Gyedu-Blay Ambolley, affectionately known as the “Simigwa Do Man”, was born in Sekondi-Takoradi. This versatile, irrepressible singer, songwriter, producer exploded on the music scene forty something years ago with a jazzy highlife sounds called ‘SIMIGWA-DO’.
This song is believed by some to be the first instance of rap in Ghana.
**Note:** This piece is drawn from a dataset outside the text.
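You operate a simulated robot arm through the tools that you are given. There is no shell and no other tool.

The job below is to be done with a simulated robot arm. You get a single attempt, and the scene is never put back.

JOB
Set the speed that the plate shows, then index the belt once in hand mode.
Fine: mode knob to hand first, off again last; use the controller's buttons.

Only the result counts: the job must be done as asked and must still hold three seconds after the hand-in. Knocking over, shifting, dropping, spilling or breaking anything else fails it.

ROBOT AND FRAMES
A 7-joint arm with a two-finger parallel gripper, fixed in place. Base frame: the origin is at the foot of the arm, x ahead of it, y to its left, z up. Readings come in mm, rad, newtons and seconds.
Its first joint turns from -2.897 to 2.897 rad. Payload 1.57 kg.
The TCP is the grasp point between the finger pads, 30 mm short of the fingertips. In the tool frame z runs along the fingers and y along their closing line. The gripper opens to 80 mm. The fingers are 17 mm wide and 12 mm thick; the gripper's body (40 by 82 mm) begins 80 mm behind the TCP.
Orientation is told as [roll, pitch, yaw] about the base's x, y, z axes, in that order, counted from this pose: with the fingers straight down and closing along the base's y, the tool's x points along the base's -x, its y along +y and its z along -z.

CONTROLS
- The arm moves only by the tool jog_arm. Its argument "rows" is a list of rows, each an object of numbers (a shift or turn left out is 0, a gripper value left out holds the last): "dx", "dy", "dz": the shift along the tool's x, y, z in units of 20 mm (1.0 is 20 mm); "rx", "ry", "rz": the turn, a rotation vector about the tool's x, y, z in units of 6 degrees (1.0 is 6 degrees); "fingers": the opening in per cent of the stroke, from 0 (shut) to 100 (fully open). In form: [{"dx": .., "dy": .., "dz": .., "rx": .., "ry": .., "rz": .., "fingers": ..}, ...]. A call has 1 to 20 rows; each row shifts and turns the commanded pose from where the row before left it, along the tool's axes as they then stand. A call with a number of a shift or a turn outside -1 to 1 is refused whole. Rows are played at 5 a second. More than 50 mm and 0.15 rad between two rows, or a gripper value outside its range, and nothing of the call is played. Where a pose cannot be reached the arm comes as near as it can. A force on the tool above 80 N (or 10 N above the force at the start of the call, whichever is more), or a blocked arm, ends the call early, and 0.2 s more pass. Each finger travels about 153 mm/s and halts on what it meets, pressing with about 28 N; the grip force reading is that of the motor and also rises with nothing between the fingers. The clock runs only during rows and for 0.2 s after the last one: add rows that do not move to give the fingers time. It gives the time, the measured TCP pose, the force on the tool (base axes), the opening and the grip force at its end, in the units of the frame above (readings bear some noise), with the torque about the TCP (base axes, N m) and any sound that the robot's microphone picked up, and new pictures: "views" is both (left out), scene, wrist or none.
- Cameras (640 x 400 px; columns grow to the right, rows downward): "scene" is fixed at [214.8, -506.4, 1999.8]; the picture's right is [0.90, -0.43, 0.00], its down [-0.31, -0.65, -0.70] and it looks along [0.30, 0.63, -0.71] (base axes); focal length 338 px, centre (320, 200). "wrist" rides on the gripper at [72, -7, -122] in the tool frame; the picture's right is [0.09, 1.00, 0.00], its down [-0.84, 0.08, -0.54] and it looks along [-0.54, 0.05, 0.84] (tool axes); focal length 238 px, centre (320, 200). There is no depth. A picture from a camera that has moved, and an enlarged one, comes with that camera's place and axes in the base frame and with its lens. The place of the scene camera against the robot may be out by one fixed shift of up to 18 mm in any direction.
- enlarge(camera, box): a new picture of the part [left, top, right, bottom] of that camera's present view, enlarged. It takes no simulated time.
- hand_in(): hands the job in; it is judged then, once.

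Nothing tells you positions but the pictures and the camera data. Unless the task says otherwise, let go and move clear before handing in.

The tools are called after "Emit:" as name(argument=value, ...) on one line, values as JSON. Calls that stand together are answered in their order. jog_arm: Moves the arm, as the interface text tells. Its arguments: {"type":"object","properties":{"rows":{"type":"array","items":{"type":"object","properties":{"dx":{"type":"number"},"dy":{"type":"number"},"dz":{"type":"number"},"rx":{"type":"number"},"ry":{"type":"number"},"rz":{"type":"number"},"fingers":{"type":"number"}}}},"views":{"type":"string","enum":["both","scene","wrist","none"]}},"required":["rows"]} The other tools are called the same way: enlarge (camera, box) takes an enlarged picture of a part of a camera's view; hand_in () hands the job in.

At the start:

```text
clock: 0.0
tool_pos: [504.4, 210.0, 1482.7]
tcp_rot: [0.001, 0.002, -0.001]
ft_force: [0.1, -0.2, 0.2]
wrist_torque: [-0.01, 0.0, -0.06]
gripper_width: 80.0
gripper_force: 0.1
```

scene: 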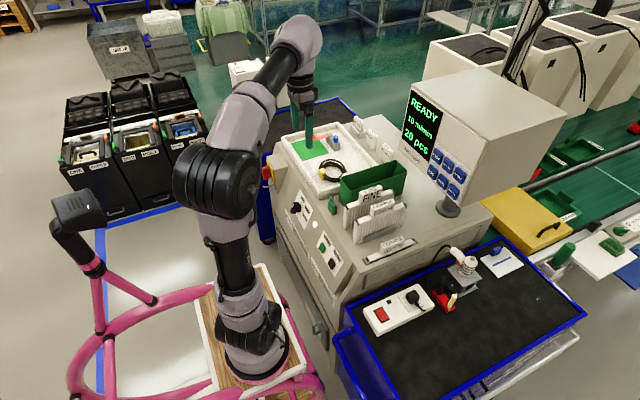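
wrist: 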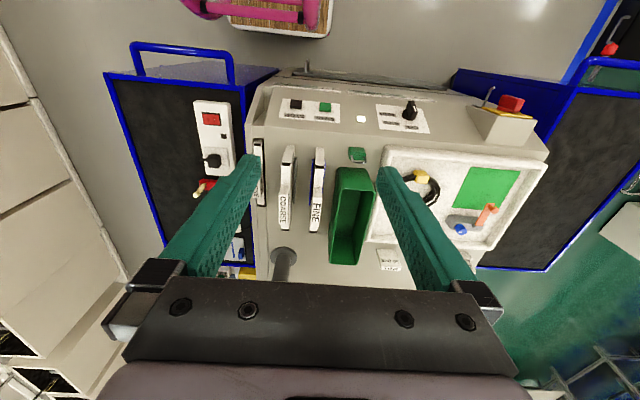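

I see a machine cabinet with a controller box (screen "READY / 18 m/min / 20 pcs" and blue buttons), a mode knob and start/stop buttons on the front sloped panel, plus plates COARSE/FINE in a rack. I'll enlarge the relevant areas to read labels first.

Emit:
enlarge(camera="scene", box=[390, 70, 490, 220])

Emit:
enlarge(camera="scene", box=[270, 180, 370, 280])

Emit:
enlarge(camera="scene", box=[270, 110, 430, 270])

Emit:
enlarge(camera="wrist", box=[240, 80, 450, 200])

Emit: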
As in rap more generally, such spoken word performances have their predecessors in the so called “toasting” tradition of Jamaican deejays.
Here Any Some Of The Awards For This Simigwa Rapper Ambolley First In Sekondi Takoradi And The World!!
Most Consistent Artist — Ghana (1980)
Album and Song of the Year — Ghana (1990)
Trend Music Awards — Ivory Coast (1997)
Africa-American History Award — MWEPC, Los Angeles, CA (2001)
Afrikan Music Award — Los Angeles, CA (2002)
Malcom X Music Festival Award — Los Angeles, CA (2002)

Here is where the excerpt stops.